▶ **Text segment**
========================
Mustafa A. Aysan [email protected] Mustafa A. Aysan

İkinci bankalarımız yazısının yorumları

10 Haziran 2013, 17:51 ---

“Bankalarımız” Yazısının Yorumları” adını taşıyan 27 Mayıs tarihli yazımıza da çok yorum geldi.  Bu nedenle bugün benim yorumlarıma fazla yer kalmayacak; ama yine de aralara girip bir şeyler söylemeye çalışacağım. Sözünü ettiğim önceki yazıma oldukça yüksek katılım oranlarıyla 13 yorum yapılmış:

“XX” imzalı ilk yorum şöyle: “Bence bankalara bu kadar yüklenmek adil değil; istemeyen bankaya gitmez, kart, kredi kullanmaz; bu kadar basit.  Bankaların aldığı masrafı eleştireceğimize ödeyemediğimiz senet protesto masrafı ve ihtarname ücretlerinden devlete ve noterlere ödemeleri araştırın. Bakalım hangisi ucuz hizmet?”(Katılım: % 100)

“Ücretler” imzalı ikinci yorumcu ona yanıt vermiş:  “Sayın XX, hangi banka 50-60’ar lira olmak üzere yılda iki kez kredi kartı altyapısına yatırım yapıp bunu hak ediyor? Güldürmeyin lütfen.” Bu yoruma da okuyanların hiçbiri katılmamış. Kredi kartına iki kez ve yüksek ücret almak yanlıştır; yorumcumun bu uygulamaya karşı çıkması ve düzelttirmesi gereklidir.

Öyle sanıyorum ki, çağdaş yaşantımız içinde, “Banka hizmetlerini pahalı buluyorsan, onları kullanma;  pahalı hizmet bedelini de ödeme” önerisi gerçekçi değildir. Çünkü devlet, kamu hizmetine yakın bir sosyal hizmetin gerçekleştirilmesi konusunda, banka sahiplerine ruhsat (izin belgesi) vermektedir. Bu nedenle banka ruhsatına sahip olmayanlara yasaklanmış hizmetleri yapabilmek ayrıcalığını elde eden banka, o sosyal hizmeti en kaliteli olarak ve en düşük fiyatla yerine getirme görevini de üstlenmiş,  kurucular, bu hizmetleri, müşterilerinin güvenini sağlayarak yapma yükümlülüğü altına da girmiş olurlar.  Bazı yazarların, bankacılığı bir güven mesleği olarak tanımlamalarının nedeni de budur.  Bunun için çağdaş toplumlarda yurttaşlar, bankalara gitmek, parasını güvenle korunacağından emin olarak bankalara bırakmak ve ihtiyaç duyduğu zamanlarda da onlardan kredi ve kredi kartı almak zorundadırlar.  Bunlar olmadan çağdaş yaşamı sürdürmek olanaksız gibidir.  Bankalar, bu nedenle de kamu kurumlarının sıkı ve sürekli denetimi altındadırlar.
========================
▶ **Short task**
Keep the text segment going from its last sentence.
========================
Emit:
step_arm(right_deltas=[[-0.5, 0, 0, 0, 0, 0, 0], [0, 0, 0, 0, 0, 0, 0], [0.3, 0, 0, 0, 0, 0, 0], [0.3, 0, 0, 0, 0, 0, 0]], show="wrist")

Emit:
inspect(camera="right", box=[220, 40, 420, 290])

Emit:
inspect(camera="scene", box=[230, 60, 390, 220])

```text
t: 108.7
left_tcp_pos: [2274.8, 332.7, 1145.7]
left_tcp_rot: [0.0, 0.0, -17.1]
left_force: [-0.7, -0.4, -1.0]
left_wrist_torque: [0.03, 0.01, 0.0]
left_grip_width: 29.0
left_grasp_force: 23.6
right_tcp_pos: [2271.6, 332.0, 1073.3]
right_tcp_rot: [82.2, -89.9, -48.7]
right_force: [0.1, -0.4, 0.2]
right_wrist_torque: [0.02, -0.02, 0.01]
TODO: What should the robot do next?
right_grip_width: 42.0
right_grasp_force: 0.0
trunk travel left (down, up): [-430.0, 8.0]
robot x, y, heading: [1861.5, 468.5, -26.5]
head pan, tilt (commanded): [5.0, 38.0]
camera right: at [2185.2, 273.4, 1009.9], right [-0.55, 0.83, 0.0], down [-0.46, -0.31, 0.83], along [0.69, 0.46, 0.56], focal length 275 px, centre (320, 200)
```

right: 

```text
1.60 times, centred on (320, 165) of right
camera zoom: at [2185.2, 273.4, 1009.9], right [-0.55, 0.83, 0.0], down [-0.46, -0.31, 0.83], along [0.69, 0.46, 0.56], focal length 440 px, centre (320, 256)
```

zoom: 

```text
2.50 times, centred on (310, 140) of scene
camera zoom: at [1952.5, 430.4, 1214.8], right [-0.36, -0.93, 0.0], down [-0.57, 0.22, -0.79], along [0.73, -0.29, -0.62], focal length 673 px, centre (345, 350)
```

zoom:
========================
▶ **Result of the task**
Ancak bankalar, serbest rekabet kuralları çerçevesinde, sundukları hizmetleri tüm dünyadaki bankalardan daha iyi kalitede ve en ucuz fiyatlarla sunmak zorundadırlar. Ama müşteriler de bu koşula uymayan bankalarını değiştirmeli ve daha iyi hizmeti daha ucuza sağlayan bankalara geçmelidirler. Bu nedenlerle de, bankalar hangi hizmeti hangi fiyatla sunduklarını müşterilerinin yanlış yorumlamasına neden olmadan açıkça ilan etmek, müşteriler de hizmetin kalitesini ve fiyatını iyice öğrenip öteki bankalardakilerle karşılaştırmak zorundadırlar. Günlük koşuşturmalarımız içinde bankacılık hizmetlerinin bu özellikleri göz ardı edilebilmekte ve belki de birçok müşteri şikâyetinin nedeni de bu unutkanlıklar olmaktadır.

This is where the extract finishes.